__Goal__: Look through the material and tally each line bearing the word "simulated". Give only the total.

__Dataset extract__:
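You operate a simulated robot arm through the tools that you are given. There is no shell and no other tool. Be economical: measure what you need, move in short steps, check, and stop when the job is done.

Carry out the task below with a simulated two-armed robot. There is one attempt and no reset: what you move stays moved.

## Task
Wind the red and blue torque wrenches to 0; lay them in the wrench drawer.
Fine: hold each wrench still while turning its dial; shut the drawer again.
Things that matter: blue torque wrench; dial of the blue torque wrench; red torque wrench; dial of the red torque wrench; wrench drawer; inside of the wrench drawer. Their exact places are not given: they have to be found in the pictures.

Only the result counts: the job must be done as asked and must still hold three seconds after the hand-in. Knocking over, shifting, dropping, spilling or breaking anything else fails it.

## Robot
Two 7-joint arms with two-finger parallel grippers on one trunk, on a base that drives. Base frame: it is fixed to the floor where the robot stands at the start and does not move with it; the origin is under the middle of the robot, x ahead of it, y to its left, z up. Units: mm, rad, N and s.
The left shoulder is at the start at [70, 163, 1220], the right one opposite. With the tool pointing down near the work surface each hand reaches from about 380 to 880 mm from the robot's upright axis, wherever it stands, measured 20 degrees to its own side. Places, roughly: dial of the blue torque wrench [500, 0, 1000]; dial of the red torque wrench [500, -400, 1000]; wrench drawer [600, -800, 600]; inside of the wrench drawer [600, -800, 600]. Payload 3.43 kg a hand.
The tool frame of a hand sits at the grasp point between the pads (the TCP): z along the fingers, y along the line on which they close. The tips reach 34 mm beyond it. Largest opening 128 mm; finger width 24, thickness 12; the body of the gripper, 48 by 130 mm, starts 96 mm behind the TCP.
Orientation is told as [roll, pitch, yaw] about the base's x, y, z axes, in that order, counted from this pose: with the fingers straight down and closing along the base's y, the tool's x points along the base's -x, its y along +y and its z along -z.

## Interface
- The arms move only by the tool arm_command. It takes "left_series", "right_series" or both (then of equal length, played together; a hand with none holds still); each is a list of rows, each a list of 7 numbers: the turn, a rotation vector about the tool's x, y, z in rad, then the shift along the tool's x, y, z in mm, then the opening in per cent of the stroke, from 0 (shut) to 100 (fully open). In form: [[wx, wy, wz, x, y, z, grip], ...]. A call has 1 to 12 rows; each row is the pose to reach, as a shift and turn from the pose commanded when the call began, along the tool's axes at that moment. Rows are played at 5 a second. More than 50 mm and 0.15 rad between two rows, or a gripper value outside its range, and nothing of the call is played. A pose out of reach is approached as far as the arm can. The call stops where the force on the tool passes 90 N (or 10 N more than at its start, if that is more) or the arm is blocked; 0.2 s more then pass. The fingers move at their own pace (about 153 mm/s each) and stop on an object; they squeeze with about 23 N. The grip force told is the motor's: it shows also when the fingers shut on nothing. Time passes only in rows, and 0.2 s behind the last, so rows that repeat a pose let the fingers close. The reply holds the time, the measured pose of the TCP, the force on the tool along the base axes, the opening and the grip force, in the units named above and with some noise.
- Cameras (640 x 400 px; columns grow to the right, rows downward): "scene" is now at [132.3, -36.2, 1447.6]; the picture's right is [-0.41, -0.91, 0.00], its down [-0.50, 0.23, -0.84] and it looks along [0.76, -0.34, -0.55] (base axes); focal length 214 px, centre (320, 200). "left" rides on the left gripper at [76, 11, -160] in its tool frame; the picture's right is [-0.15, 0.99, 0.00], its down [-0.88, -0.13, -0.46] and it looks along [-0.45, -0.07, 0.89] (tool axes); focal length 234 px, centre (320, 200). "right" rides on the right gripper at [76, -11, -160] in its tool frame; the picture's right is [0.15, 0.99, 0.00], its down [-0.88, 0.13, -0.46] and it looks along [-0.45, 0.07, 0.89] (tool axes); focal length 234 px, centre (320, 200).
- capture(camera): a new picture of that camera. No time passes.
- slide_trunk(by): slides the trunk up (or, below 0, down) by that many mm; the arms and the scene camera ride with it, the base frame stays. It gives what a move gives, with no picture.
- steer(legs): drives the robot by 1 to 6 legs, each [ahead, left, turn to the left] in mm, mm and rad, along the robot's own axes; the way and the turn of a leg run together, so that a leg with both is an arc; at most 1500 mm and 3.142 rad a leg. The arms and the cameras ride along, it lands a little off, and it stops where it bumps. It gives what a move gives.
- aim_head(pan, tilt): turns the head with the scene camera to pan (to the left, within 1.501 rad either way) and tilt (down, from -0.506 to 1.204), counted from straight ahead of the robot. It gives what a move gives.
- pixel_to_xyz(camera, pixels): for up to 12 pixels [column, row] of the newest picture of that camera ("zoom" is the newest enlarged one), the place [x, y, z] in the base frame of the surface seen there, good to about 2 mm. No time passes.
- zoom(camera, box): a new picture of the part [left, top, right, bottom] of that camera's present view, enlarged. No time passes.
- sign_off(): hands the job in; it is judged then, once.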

__Written solution__: 2